* begin Source data *

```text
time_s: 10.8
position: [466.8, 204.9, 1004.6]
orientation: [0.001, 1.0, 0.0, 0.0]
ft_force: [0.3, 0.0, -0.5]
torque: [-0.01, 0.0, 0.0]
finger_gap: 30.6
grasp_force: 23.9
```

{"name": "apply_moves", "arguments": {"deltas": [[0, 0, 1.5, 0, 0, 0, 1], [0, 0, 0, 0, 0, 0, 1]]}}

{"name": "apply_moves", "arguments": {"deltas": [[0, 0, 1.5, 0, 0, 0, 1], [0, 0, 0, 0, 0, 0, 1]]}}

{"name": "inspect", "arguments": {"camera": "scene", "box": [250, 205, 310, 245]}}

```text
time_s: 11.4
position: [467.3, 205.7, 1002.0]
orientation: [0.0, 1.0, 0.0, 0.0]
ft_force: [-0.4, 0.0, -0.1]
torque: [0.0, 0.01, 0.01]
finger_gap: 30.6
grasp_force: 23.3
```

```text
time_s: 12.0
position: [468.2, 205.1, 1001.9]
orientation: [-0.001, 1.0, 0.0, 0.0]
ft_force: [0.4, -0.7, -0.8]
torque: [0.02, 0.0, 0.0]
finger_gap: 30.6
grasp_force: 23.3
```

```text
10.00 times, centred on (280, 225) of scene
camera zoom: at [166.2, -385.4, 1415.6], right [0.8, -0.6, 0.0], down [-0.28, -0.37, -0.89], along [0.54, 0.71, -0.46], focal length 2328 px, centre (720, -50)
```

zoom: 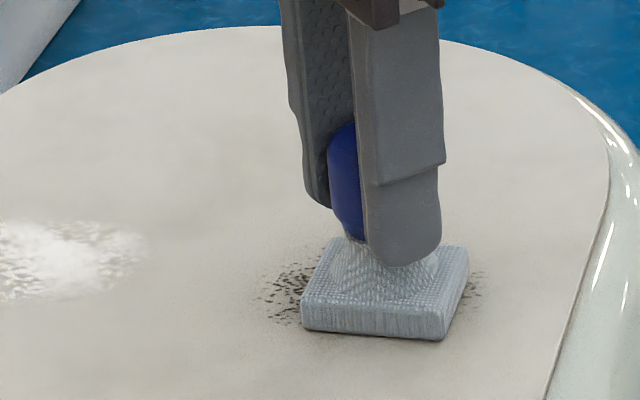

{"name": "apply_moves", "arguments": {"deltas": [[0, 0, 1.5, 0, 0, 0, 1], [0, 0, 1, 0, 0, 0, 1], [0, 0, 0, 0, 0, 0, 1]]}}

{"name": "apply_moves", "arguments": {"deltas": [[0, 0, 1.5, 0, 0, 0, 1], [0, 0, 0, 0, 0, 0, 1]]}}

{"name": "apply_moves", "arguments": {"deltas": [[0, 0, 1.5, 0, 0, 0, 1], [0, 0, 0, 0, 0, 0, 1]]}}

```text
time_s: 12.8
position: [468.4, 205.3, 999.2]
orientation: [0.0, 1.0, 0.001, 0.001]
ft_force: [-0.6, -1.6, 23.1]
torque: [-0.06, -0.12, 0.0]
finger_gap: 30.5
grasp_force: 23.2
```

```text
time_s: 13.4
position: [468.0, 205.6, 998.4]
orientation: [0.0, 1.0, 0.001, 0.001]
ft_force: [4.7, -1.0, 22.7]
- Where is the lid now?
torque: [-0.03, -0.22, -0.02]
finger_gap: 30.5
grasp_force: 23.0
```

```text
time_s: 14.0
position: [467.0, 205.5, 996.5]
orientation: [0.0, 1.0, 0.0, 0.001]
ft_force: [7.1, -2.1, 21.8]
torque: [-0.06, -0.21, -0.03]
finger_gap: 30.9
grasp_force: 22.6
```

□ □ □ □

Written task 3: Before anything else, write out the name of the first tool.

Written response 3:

* end Source data *
* begin Text provided *

Il pensiero dominante (Leopardi) – Parafrasi e testo

0
13

Parafrasi

Pensiero dolcissimo, possente,
dominatore della mia mente;
terribile, ma dolce
dono del cielo; compagno
dei miei tristi giorni,
pensiero, che torni così spesso nella mia mente.

Chi non parla della tua
misteriosa natura? Chi non sentì
il suo potere? Eppure ogni volta
il sentimento amoroso si fa sentire,
ed esso stimola la lingua a parlare
e sembra nuovo per chi ascolta ciò che esso dice.

La mia mente si è fatta vuota
da quando tu (pensiero di Fanny) domini
e stai da solo in mezzo ad essa.
Gli altri pensieri si dileguarono
tutti di un tratto.
E tu sei rimasto solo, gigante,
in mezzo ad essa, come una torre
in un solitario terreno.

Le mie azioni giornaliere, la mia vita intera
sono diventate poco o niente alla mia vista,
ad eccezione di te.
Gli svaghi, le compagnie
e la vana speranza di un remoto piacere
sono diventati niente in confronto
della gioia celeste che mi viene da te,
o pensiero amoroso.

Come il viandante che viaggia
nel roccioso Appennino,
sorride alla vista di un campo verde,
così io, dopo un conversare mondano,
ritorno a te con desiderio,
e la tua presenza rinforza i miei sensi.

Mi sembra quasi incredibile
che io sia riuscito a sopportare,
per un tempo così lungo,
la mia vita infelice e la gente sciocca.
Mi sembra quasi incredibile
che altri possano avere altri desideri
che non somiglino a te.

Da quando per la prima volta compresi,
per esperienza diretta, che cosa è la vita,
la paura della morte non mi strinse il petto.
Oggi la morte, che la gente talora loda,
ma sempre aborre e teme,
mi pare un gioco;
e se un pericolo appare
mi fermo a contemplare
le sue minacce con un sorriso.

Ho sempre avuto in gran dispregio
le persone volgari e abbiette.
Ora ogni atto indegno mi ferisce l’anima
e ogni azione di inciviltà
mi smuove subito l’anima a sdegno.

* end Text provided *

Written task 1: Quote the text provided word for word, starting at "Oggi la morte, che" and ending with "con un sorriso.".
Written task 2: Extend the text provided, starting right after its last sentence.

Written response 1:
Oggi la morte, che la gente talora loda,
ma sempre aborre e teme,
mi pare un gioco;
e se un pericolo appare
mi fermo a contemplare
le sue minacce con un sorriso.

Written response 2:
Io sono più grande
di questa società superba,
che si nutre di chiacchiere
ed è nemica delle virtù;
è stupida perché insegue l’utile,
e per questo non vede che la vita
diventa sempre più inutile.
Ho in grande scherno i pregiudizi umani,
e calpesto il volgo, ostile ai bei pensieri
e tuo disprezzatore.

Quale sentimento è uguale al sentimento amoroso,
dal quale tu, o pensiero mio, discendi?
Anzi nessun altro sentimento dovrebbe vivere tra i mortali?
L’avidità, la superbia, l’odio, il disprezzo,
la ricerca di onore, la ricerca di potere
che cosa sono rispetto a te
se non altro che voglie e bassi appetiti?
Solo il sentimento dell’amore,
che le eterne leggi della natura hanno dato agli uomini,
dovrebbe vivere tra di noi.

La vita non ha valore,
non ha senso se non per te,
o pensiero d’amore, dato che tu
sei tutto per gli uomini.
Tu sei stato la sola discolpa al fato,
che pose gli uomini in terra a soffrire
senza una ricompensa;
tu sei il solo sentimento grazie al quale
solo agli uomini puri e non vili,
la vita è più bella della morte.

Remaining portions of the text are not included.